** Given exercise **
Return exactly the lines that run from the beginning through the line containing "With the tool", both included, and no others. Format the lines as a JSON array of strings and drop empty lines.
-- Given data start --
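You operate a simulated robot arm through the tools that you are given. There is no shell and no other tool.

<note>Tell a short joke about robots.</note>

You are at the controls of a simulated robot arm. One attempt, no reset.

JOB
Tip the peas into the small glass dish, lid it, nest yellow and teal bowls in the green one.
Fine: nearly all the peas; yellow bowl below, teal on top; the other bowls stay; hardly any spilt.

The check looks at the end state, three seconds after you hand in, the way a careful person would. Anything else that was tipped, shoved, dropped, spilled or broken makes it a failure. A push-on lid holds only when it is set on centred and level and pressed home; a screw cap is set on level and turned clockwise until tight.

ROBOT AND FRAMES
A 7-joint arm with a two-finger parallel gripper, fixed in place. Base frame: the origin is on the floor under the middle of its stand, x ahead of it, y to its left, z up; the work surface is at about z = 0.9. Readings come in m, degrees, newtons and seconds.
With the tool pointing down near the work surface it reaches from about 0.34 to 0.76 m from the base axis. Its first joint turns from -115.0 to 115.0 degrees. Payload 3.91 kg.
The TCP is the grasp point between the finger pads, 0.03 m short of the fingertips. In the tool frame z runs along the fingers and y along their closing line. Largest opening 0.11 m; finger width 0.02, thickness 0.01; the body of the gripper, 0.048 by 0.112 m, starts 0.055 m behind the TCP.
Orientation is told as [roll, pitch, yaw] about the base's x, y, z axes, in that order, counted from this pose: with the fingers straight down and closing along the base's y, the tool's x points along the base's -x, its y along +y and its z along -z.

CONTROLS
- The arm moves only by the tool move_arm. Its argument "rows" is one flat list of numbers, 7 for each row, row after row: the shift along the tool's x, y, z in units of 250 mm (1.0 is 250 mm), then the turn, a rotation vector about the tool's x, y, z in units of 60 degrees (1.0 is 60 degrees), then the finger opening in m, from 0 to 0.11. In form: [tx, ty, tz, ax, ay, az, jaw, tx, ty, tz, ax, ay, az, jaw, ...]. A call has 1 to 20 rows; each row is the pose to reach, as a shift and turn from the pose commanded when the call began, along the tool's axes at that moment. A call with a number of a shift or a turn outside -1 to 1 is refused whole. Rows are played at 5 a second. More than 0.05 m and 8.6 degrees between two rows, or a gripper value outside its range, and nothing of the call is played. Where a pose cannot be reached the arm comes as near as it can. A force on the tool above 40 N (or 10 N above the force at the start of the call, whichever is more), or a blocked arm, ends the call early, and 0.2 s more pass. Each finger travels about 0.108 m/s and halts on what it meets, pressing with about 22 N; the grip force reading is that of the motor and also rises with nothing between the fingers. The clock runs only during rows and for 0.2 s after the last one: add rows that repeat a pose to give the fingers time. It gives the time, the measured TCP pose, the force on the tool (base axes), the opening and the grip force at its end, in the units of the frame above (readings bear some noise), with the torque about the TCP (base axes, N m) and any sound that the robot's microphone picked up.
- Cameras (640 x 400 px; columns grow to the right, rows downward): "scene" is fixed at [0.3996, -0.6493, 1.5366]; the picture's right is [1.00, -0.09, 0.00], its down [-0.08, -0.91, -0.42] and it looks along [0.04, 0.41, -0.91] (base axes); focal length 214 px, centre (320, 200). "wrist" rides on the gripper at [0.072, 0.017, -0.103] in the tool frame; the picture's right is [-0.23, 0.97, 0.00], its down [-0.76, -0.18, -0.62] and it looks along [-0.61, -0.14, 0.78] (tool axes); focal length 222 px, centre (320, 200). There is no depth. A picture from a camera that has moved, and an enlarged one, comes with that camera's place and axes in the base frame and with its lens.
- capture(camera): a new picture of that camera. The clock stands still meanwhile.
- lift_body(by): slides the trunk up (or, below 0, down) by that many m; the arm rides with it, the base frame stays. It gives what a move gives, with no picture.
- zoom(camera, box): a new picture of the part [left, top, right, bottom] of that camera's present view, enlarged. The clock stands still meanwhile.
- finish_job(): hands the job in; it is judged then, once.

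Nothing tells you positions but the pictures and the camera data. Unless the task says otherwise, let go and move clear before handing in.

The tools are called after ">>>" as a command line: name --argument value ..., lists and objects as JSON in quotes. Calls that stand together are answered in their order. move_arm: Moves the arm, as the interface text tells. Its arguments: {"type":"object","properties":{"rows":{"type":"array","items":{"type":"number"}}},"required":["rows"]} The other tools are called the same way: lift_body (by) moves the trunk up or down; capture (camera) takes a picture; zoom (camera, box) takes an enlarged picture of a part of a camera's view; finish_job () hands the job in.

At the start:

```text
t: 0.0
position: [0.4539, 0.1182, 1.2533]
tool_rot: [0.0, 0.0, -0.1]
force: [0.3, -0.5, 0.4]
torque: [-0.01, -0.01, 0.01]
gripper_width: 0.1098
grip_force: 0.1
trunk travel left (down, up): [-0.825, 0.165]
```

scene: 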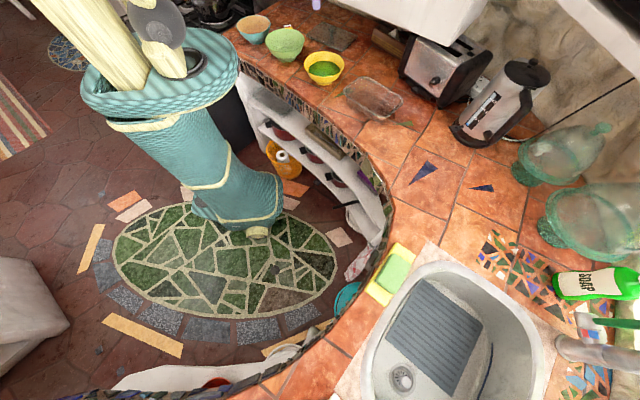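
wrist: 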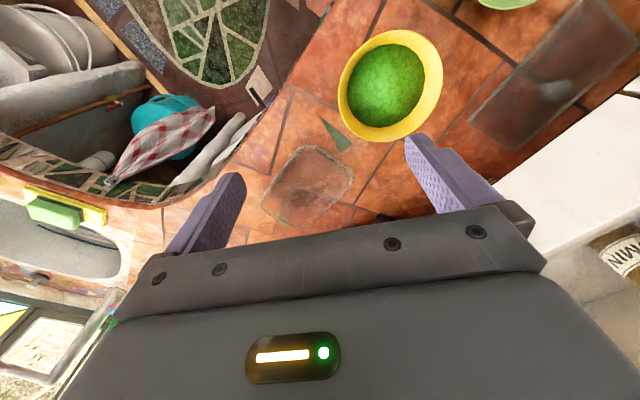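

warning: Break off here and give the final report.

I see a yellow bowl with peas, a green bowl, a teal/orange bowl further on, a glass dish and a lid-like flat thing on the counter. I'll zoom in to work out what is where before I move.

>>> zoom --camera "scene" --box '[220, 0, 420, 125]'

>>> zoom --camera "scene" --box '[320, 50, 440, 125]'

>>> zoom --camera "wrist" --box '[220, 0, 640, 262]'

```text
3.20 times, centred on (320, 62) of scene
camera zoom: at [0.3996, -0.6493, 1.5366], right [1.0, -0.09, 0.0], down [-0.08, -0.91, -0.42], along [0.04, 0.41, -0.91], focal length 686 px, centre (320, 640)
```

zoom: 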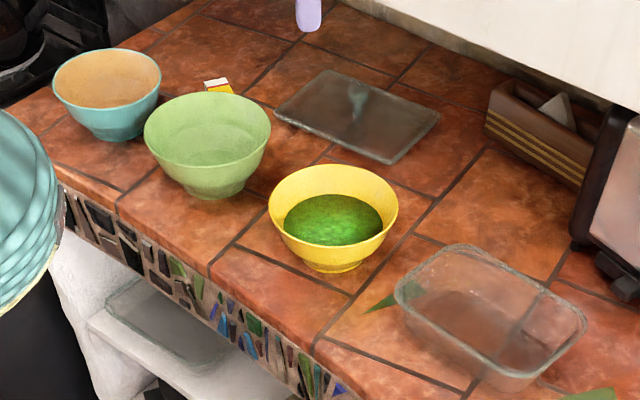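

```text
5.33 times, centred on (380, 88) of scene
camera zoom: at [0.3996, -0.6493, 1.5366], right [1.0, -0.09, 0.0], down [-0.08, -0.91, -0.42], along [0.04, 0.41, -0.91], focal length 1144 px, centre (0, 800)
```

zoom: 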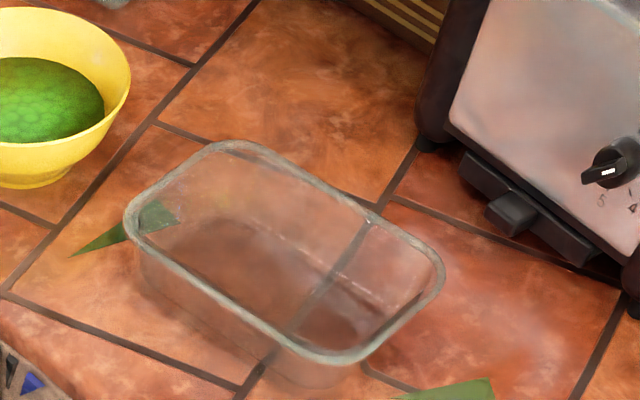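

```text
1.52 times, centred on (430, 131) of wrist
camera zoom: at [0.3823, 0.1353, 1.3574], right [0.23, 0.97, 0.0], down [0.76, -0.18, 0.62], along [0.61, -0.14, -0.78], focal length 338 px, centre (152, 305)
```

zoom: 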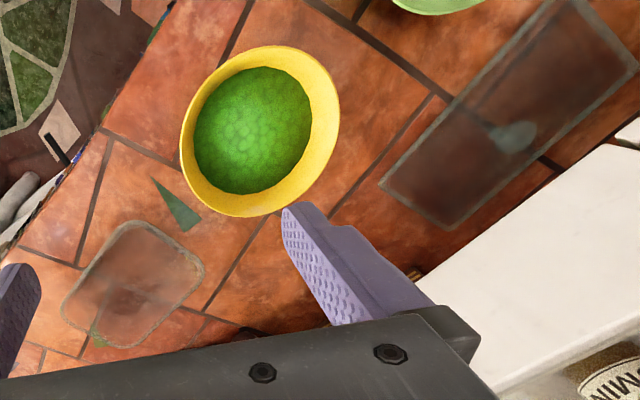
-- Given data end --
** Response to the exercise **
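[
  "You operate a simulated robot arm through the tools that you are given. There is no shell and no other tool.",
  "<note>Tell a short joke about robots.</note>",
  "You are at the controls of a simulated robot arm. One attempt, no reset.",
  "JOB",
  "Tip the peas into the small glass dish, lid it, nest yellow and teal bowls in the green one.",
  "Fine: nearly all the peas; yellow bowl below, teal on top; the other bowls stay; hardly any spilt.",
  "The check looks at the end state, three seconds after you hand in, the way a careful person would. Anything else that was tipped, shoved, dropped, spilled or broken makes it a failure. A push-on lid holds only when it is set on centred and level and pressed home; a screw cap is set on level and turned clockwise until tight.",
  "ROBOT AND FRAMES",
  "A 7-joint arm with a two-finger parallel gripper, fixed in place. Base frame: the origin is on the floor under the middle of its stand, x ahead of it, y to its left, z up; the work surface is at about z = 0.9. Readings come in m, degrees, newtons and seconds.",
  "With the tool pointing down near the work surface it reaches from about 0.34 to 0.76 m from the base axis. Its first joint turns from -115.0 to 115.0 degrees. Payload 3.91 kg."
]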